What is the Cost of a Modernized Nuclear Deterrent?
By Peter Huessy, Senior Fellow, NIDS & Senior Fellow, Maven Warrior
The assessment of the how much the United States should pay for nuclear deterrence involves looking at both the legacy nuclear systems America maintains and the replacement or modernized platforms and warheads scheduled for acquisition. On top of which operating and maintaining a nuclear force is also part of the cost and this includes security forces, operating crews, and the bases from which the US forces are deployed. In addition, the National Nuclear Security Administration builds and maintains the thousands of nuclear weapons deployed and on alert as well as in the hedge stockpile of weapons that could be added to the nuclear force if needed.

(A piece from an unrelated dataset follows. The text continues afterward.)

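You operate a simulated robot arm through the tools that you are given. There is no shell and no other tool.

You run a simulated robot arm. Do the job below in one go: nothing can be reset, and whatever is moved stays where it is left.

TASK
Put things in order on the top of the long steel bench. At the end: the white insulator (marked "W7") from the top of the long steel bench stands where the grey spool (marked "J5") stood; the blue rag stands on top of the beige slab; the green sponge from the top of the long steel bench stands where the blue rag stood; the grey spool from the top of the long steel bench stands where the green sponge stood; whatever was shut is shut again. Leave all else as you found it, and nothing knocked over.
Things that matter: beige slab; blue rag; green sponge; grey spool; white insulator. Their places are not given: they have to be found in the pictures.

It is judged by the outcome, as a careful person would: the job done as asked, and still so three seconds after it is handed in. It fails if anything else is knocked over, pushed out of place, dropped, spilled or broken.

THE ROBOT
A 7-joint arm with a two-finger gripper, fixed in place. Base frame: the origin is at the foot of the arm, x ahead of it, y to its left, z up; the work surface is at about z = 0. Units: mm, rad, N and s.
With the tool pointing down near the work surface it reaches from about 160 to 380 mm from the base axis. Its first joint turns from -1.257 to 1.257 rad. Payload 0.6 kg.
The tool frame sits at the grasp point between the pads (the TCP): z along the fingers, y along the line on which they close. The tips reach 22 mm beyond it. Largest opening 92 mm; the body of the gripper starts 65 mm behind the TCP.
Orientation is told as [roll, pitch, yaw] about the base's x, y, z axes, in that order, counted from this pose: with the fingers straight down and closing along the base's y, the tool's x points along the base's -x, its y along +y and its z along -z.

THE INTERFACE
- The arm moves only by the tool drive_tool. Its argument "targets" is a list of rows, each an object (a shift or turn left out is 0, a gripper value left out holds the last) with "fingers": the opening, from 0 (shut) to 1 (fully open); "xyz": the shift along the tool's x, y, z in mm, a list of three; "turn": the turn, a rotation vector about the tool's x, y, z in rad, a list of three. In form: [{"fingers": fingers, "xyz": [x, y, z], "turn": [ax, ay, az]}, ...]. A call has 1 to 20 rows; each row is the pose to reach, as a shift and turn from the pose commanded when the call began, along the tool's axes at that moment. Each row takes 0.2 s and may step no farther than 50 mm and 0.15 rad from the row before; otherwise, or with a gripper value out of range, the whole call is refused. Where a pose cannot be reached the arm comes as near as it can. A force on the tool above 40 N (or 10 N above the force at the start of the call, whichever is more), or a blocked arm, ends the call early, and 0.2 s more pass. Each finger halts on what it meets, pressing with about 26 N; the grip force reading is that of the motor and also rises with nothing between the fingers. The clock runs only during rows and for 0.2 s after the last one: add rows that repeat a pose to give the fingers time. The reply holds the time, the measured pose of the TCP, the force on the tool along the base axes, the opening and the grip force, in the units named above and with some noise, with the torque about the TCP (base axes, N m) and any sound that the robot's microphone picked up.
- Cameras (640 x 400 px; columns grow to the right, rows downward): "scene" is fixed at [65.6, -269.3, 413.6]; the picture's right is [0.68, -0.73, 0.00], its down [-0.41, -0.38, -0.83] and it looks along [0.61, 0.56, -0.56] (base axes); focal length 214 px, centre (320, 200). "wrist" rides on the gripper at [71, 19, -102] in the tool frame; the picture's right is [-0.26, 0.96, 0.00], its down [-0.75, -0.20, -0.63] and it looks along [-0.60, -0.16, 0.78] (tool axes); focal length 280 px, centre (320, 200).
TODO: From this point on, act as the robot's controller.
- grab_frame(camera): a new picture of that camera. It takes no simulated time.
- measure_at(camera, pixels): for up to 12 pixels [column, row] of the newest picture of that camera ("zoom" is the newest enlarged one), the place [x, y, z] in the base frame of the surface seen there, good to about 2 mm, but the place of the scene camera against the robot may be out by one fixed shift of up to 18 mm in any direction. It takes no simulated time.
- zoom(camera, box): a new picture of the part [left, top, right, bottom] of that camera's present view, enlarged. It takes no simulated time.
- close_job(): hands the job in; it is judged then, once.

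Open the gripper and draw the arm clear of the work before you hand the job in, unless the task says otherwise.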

A number of organizations publish such studies and have concluded that over the next three decades, the United States plans to spend as much as $1.7 trillion on nuclear deterrence and an average of $75 billion a year for the next decade. These numbers further give the impression that the US is planning to spend far more than is affordable and with smart choices can significantly reduce such costs as well as show some restraint in securing nuclear deterrence, a restraint that will also lead China and Russia to limit their already undertaken nuclear buildups.
The current legacy systems of the MMIII ICBMs, the B52 and B2 strategic bombers, and the Ohio class submarines have been in or will be in the US force when they are retired some 42-70 years. It is remarkable that the Navy and Air Force and the supporting aerospace industries have engaged in truly heroic efforts to keep these forces at the ready for ongoing deterrence, especially given the growing difficulty of sustaining systems that are not just decades beyond their certified life-cycle but becoming increasingly costly to sustain.
The current RDT&E and Acquisition budget request for new ICBMs, new submarines and submarine launched missiles, and the portion of the new strategic bombers that are designated for the nuclear force, plus a rough estimate for the costs of nuclear , control and communication, comes to under $19 billion annually. And over 30 years hardly reaches the highly exaggerated $1.7 trillion often used by nuclear abolitionists.
As a number of senior military officials have explained, if we do not sustain these legacy forces we are out of the nuclear business. But the ability of keeping the legacy forces for much longer is in serious question and thus as Admiral Richard and General Mattis and others have explained we have two choices. First, sustain the legacy systems as long as possible but forgo modernization and in the process disarm over time and get out of the nuclear deterrent business. Or second, modernize and stay in the nuclear business with the added cost of the new platforms, not the cost of the operations and maintenance we are already spending.
Forgoing modernization is thus not in the cards unless one is willing to unilaterally disarm. Some analysts do not even think that is a problem they have also concluded US conventional military capability is of such a magnitude that nuclear weapons are no longer needed.